Ted Bolema, an adjunct scholar for the Mackinac Center for Public Policy and a senior policy editor with the Mercatus Center at George Mason University, talked about the benefits of electricity competition in Michigan. Legislators are currently debating energy policy and are considering keeping the system as is, opening up more sales of electricity generation by allowing more choice, or eliminating the current competition with full regulation.
Michigan has a cap of 10 percent for alternative energy suppliers. That is, 90 percent of the market share of energy at the generation level is guaranteed to the major utilities — Consumers Energy and DTE Energy, in their territories. The major utilities continue to have a 100 percent monopoly in distribution of electricity, and charge alternative suppliers for providing distribution over their regulated distribution networks.
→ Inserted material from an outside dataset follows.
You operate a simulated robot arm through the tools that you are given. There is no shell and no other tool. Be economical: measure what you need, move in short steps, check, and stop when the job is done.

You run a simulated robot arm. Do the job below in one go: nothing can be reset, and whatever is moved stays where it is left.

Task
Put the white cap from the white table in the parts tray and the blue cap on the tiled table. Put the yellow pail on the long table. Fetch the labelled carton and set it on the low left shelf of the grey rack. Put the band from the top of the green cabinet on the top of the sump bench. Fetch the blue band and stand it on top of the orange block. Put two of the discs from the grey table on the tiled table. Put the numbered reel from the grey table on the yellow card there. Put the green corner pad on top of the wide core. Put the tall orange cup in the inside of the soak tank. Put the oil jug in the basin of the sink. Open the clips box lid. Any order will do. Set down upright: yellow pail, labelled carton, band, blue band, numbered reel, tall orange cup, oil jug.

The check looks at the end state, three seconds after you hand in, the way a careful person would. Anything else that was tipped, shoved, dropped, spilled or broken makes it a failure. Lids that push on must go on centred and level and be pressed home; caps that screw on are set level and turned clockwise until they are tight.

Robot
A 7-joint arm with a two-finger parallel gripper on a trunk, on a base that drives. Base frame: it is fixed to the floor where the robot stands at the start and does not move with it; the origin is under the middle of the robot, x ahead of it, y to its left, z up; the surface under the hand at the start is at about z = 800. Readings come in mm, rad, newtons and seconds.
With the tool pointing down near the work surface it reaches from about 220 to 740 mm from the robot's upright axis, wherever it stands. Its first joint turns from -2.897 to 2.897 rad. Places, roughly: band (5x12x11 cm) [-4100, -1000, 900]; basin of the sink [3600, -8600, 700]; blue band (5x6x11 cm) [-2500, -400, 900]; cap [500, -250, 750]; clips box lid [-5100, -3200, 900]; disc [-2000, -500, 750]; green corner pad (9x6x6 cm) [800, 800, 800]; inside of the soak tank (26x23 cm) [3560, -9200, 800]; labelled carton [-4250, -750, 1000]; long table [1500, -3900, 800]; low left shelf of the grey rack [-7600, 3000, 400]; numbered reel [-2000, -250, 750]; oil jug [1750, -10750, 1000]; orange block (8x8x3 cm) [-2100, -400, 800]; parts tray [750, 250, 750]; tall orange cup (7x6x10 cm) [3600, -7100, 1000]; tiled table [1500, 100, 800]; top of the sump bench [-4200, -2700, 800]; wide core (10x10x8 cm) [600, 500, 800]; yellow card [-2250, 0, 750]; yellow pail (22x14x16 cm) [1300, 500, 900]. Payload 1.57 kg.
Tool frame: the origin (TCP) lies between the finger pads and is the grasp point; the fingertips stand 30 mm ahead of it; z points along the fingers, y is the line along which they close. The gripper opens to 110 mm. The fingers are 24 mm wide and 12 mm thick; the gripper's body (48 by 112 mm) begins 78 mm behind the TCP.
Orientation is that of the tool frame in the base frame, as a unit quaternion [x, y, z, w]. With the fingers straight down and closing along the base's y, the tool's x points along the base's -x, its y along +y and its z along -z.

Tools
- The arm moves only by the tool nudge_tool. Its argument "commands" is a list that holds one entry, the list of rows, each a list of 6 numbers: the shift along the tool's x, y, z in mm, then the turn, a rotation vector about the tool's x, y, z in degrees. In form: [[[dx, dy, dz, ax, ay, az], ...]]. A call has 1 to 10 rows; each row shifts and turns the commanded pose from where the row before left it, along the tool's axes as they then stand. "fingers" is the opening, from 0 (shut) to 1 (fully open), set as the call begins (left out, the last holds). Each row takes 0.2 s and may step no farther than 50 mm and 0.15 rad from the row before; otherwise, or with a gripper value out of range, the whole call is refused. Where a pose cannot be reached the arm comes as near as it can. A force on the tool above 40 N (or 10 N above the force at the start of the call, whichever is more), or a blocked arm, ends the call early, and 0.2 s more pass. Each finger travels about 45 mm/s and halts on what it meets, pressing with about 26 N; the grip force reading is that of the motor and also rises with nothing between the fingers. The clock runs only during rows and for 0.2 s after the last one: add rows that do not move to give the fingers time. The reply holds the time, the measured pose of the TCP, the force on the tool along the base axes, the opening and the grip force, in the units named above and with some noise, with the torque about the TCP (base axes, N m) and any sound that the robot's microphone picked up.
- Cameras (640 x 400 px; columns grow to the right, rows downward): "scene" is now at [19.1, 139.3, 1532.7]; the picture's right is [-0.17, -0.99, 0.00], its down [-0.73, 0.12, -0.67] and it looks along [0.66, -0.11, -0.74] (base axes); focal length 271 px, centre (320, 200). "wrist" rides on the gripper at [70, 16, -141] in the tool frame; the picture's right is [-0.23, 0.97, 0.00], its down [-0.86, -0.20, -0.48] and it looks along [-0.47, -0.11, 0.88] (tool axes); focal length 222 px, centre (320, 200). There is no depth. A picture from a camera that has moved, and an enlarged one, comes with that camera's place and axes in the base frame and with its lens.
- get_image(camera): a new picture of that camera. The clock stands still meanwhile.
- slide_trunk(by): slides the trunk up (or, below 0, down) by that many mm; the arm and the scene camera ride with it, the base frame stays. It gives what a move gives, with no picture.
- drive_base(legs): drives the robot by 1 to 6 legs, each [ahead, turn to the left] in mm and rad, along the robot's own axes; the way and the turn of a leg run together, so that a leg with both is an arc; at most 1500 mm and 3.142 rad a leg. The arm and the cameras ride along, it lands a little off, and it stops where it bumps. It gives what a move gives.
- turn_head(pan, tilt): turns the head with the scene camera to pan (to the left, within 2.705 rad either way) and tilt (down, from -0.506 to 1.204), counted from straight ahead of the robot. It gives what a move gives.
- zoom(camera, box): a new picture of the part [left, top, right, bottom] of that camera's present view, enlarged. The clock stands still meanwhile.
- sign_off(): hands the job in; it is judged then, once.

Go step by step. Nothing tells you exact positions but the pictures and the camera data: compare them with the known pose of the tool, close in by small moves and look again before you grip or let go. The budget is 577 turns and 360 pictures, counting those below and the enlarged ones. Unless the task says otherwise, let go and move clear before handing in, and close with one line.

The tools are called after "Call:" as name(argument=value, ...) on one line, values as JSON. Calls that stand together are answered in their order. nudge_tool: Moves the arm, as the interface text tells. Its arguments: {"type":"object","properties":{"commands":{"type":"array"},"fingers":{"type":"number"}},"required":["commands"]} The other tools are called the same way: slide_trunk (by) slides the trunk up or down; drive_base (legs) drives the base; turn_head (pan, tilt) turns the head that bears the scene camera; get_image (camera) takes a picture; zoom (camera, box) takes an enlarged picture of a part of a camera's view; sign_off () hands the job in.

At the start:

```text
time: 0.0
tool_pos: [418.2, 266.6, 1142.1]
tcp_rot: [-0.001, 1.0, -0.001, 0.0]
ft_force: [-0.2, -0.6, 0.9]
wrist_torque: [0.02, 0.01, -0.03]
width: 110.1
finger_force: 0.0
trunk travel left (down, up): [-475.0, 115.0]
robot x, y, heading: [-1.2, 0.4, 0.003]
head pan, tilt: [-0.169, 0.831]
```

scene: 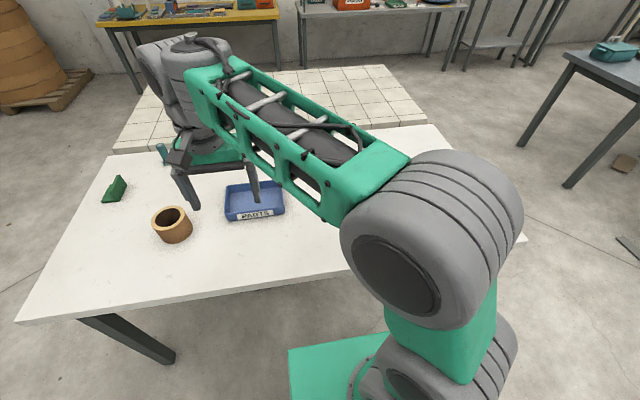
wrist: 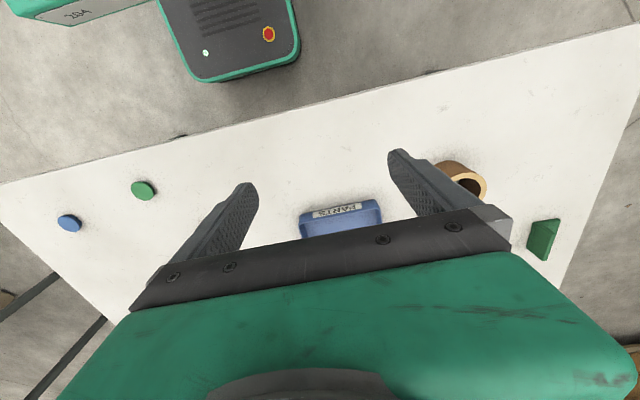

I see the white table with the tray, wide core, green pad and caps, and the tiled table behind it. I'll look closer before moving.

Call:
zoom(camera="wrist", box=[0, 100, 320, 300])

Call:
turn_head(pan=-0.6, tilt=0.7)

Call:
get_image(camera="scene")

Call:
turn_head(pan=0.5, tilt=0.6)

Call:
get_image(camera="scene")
From 2002-2008, Michigan had energy choice, meaning customers were free to choose their energy providers. In 2008, a bill was passed that established the cap along with a 10 percent renewable energy mandate. The 10 percent cap was reached in 2009, and now customers who want to buy electricity from another supplier go on a waiting list until space opens up under the cap.
More than 10,000 Michigan customers have chosen to switch suppliers, and more than 12,000 are on the waiting list. If all 12,000 customers on the waiting list switched, the large utilities would still have market shares in generation of over 75 percent, along with their current 100 percent market shares in distribution.
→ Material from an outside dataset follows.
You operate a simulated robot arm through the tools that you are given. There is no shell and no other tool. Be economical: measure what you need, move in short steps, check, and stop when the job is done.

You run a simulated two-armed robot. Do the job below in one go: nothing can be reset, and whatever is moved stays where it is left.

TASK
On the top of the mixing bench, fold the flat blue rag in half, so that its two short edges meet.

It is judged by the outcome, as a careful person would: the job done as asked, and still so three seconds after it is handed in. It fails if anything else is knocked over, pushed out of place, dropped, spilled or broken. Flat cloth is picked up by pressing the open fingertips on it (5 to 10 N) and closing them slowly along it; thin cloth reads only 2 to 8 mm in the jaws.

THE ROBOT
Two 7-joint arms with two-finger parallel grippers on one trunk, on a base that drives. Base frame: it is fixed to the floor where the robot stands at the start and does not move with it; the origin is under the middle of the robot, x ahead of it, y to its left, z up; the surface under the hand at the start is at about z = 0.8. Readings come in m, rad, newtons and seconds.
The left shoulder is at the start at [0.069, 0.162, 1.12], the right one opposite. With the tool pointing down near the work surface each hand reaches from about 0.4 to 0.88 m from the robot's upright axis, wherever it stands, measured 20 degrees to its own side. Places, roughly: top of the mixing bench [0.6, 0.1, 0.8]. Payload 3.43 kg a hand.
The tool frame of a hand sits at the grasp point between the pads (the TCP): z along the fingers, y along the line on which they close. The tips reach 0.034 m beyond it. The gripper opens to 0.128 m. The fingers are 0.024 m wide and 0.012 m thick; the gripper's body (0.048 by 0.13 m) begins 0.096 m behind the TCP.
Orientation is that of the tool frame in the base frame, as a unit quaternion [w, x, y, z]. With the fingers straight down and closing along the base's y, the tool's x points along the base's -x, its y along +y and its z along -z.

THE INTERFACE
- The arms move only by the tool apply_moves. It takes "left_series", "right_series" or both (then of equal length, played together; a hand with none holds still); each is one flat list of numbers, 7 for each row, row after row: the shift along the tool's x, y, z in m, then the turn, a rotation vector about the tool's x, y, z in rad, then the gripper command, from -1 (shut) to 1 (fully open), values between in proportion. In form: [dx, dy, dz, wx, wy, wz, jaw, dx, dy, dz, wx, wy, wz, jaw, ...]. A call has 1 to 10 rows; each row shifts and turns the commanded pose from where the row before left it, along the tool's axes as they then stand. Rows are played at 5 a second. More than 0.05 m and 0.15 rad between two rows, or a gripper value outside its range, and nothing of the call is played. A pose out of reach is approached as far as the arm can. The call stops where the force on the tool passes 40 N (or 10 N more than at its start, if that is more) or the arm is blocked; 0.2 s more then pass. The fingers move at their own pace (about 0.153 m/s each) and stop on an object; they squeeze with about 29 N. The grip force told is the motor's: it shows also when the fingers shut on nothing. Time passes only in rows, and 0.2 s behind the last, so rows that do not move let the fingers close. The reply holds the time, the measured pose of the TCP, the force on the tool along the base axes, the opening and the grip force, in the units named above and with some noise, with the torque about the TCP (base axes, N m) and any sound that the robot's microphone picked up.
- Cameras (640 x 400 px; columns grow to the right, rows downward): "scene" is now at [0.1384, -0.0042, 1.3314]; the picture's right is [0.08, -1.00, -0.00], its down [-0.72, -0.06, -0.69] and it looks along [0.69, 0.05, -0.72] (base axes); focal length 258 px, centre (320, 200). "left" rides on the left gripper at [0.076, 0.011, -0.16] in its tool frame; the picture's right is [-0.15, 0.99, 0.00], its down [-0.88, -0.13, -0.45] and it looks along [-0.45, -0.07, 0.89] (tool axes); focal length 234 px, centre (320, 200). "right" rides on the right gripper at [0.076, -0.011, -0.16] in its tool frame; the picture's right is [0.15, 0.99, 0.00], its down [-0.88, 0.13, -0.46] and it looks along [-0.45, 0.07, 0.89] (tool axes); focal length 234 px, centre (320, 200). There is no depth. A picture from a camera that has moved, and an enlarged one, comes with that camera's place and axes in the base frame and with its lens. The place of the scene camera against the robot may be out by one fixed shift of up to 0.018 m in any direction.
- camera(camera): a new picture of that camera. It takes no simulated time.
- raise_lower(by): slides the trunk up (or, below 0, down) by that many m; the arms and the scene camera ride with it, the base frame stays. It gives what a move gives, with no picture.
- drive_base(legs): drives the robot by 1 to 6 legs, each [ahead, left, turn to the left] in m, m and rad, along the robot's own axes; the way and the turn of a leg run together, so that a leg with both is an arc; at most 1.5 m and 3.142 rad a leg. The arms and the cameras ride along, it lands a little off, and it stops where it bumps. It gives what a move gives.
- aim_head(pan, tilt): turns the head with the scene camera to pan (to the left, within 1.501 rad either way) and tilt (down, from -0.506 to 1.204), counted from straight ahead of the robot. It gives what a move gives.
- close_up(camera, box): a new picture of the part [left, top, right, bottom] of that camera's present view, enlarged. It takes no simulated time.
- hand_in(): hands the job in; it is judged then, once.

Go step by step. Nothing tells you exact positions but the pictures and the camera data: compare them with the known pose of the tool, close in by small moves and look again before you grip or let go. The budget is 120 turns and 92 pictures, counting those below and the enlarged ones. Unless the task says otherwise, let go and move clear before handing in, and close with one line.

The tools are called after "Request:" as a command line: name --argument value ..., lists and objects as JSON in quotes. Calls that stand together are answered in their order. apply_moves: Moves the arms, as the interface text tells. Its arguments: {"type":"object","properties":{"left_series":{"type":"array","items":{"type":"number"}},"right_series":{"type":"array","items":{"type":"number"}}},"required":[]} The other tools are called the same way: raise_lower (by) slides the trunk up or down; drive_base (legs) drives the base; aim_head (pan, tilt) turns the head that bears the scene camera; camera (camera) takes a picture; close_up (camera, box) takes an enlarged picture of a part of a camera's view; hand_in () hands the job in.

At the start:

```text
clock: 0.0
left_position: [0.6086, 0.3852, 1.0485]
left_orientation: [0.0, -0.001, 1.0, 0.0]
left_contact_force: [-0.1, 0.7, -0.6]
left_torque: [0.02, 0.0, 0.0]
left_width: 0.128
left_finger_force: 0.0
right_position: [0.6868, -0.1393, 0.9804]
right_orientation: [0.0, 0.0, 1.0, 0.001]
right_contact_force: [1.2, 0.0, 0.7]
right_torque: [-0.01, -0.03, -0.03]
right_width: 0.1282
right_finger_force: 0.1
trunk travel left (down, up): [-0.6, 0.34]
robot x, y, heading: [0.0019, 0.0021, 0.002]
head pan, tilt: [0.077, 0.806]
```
Bolema said Michigan has the highest electricity prices among the Great Lakes states. The state also has the highest energy rates of any state that gets more than half of its energy from coal.
The Great Lakes states include Michigan, Ohio, Indiana, Illinois and Wisconsin. Indiana and Wisconsin have no choice, Ohio and Illinois allow choice fully, and Michigan has a hybrid market. Energy prices have been increasing more rapidly in states with less competition.
Illinois has had energy choice for the longest period of time. The Illinois rates were about the same as in Michigan until Michigan imposed its cap. Now rates in Illinois are 30 percent lower.
Bolema said removing the cap and allowing more competition does not mean deregulation.
"Electricity is still going to be regulated and no one is proposing allowing competition in the distribution of electricity,” Bolema said, noting that the recent blackouts in Michigan were all at the distribution stage.
Bolema took on a few of the popular arguments against getting rid of the electricity monopoly:
Energy choice will lead to higher prices.
"The track record on this shows just the opposite," Bolema said, pointing to prices increasing slower with choice states.
It will lead to wild rate fluctuations.
Bolema said prices were more stable in Michigan during choice and less so under the cap.
It has failed everywhere it has been tried.
Bolema concedes that some states have made a mess with energy restructuring, but he said most states that have instituted it well have kept it, along with lower rates.
"Most states that have introduced choice have done so because they had the highest energy rates," Bolema said. "They’ve had lower [rate] increases since then."
It will lead to mass outages.
The distribution of electricity is still regulated, Bolema said. Reserve margins and investment both increased during Michigan's energy choice era.
"And, of course, we have outages now with the cap," he said.
Average monthly residential bills are below the national average in Michigan.
This is true, Bolema said, but that’s due to climate.
"Michigan residents will still benefit from lower monthly bills," Bolema said. "And they will likely be even lower with competition."